Text extract.
= = = = = = =
Polynomials : Opt. Maths Grade 10

Unit 1.2.1: Long Division Method

1. (a) Define polynomial of one variable. Solution:

A polynomial in one variable is any expression of the type \[ a_nx^n + a_{n-1} x^{n-1} + … + a_2x^2 + a_1x+a_0, \]

where \( n \) is non-negative integer and \( a_n, a_{n-1} … a_0 \) are real numbers, called coefficients. \(a_nx^n \) is called the leading term of the polynomial. \( 'n' \) is degree of the polynomial.

(b) If \( p(x), q(x), d(x) \) and \( r(x) \) represent polynomial, quotient, divisor and remainder respectively. Write the relation among them. Solution: We know, Polynomial = Divisor x Quotient + Remainder

\( \therefore p(x) = d(x) \times q(x) + r(x) \) 2. Divide using long division method and find quotient and remainder in each of the following: (a) \( x^2 - 10x + 21 \div (x-3) \) Solution: Quotient \( Q(x) = x - 7 \) and remainder \( ( R ) = 0 \) (b) \( x^3 + 2x^2 -5x-6 \div (x+1) \) Solution:

Quotient \( Q(x) = x^2+x-6 \) and Remainder \( (R) = 0 \) (c) \( x^3 - 8 \div (x-2) \) Solution: Quotient \( Q(x) = x^2 + 2x + 4 \) and Remainder \( R = 0 \) (d) \( x^3+9x^2+27x+27 \div (x+3) \) Solution: Quotient \( Q(x) = x^2 + 6x +9 \) and Remainder \( (R) = 0 \) 3. Divide using long division method and find quotient and remainder. (a) \( x^3 + 2x^2 -5x -7 \div (x+1) \) Solution: Quotient \( Q(x) = x^2 + x -6 \) and Remainder \( R = - 1 \) (b) \( x^3 - 10x^2 + 16x + 26 \div (x-5) \)
= = = = = = =
Data extract.
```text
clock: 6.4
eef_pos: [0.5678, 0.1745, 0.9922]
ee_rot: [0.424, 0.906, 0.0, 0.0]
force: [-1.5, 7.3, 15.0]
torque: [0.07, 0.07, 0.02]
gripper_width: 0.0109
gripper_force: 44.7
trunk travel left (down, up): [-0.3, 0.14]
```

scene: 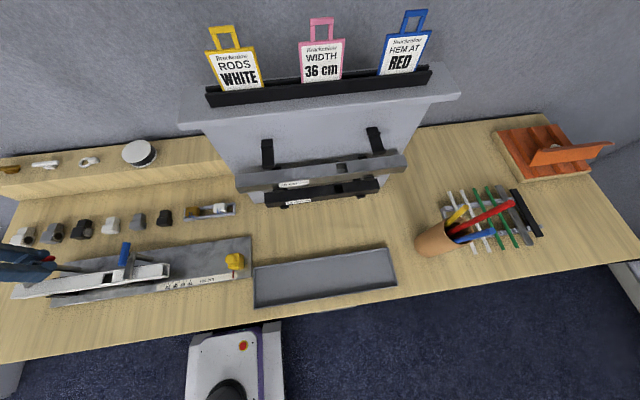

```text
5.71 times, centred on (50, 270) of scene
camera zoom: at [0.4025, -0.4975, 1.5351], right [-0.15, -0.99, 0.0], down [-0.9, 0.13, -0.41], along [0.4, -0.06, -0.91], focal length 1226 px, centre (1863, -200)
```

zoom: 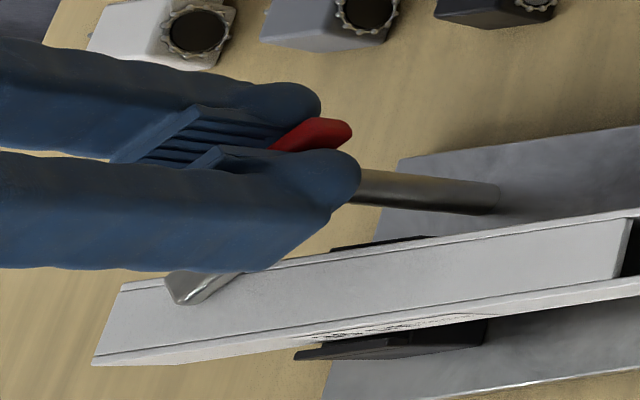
= = = = = = =
What needs to be done.
Write out the whole text extract again, unchanged.

Solution to the problem.
Polynomials : Opt. Maths Grade 10

Unit 1.2.1: Long Division Method

1. (a) Define polynomial of one variable. Solution:

A polynomial in one variable is any expression of the type \[ a_nx^n + a_{n-1} x^{n-1} + … + a_2x^2 + a_1x+a_0, \]

where \( n \) is non-negative integer and \( a_n, a_{n-1} … a_0 \) are real numbers, called coefficients. \(a_nx^n \) is called the leading term of the polynomial. \( 'n' \) is degree of the polynomial.

(b) If \( p(x), q(x), d(x) \) and \( r(x) \) represent polynomial, quotient, divisor and remainder respectively. Write the relation among them. Solution: We know, Polynomial = Divisor x Quotient + Remainder

\( \therefore p(x) = d(x) \times q(x) + r(x) \) 2. Divide using long division method and find quotient and remainder in each of the following: (a) \( x^2 - 10x + 21 \div (x-3) \) Solution: Quotient \( Q(x) = x - 7 \) and remainder \( ( R ) = 0 \) (b) \( x^3 + 2x^2 -5x-6 \div (x+1) \) Solution:

Quotient \( Q(x) = x^2+x-6 \) and Remainder \( (R) = 0 \) (c) \( x^3 - 8 \div (x-2) \) Solution: Quotient \( Q(x) = x^2 + 2x + 4 \) and Remainder \( R = 0 \) (d) \( x^3+9x^2+27x+27 \div (x+3) \) Solution: Quotient \( Q(x) = x^2 + 6x +9 \) and Remainder \( (R) = 0 \) 3. Divide using long division method and find quotient and remainder. (a) \( x^3 + 2x^2 -5x -7 \div (x+1) \) Solution: Quotient \( Q(x) = x^2 + x -6 \) and Remainder \( R = - 1 \) (b) \( x^3 - 10x^2 + 16x + 26 \div (x-5) \)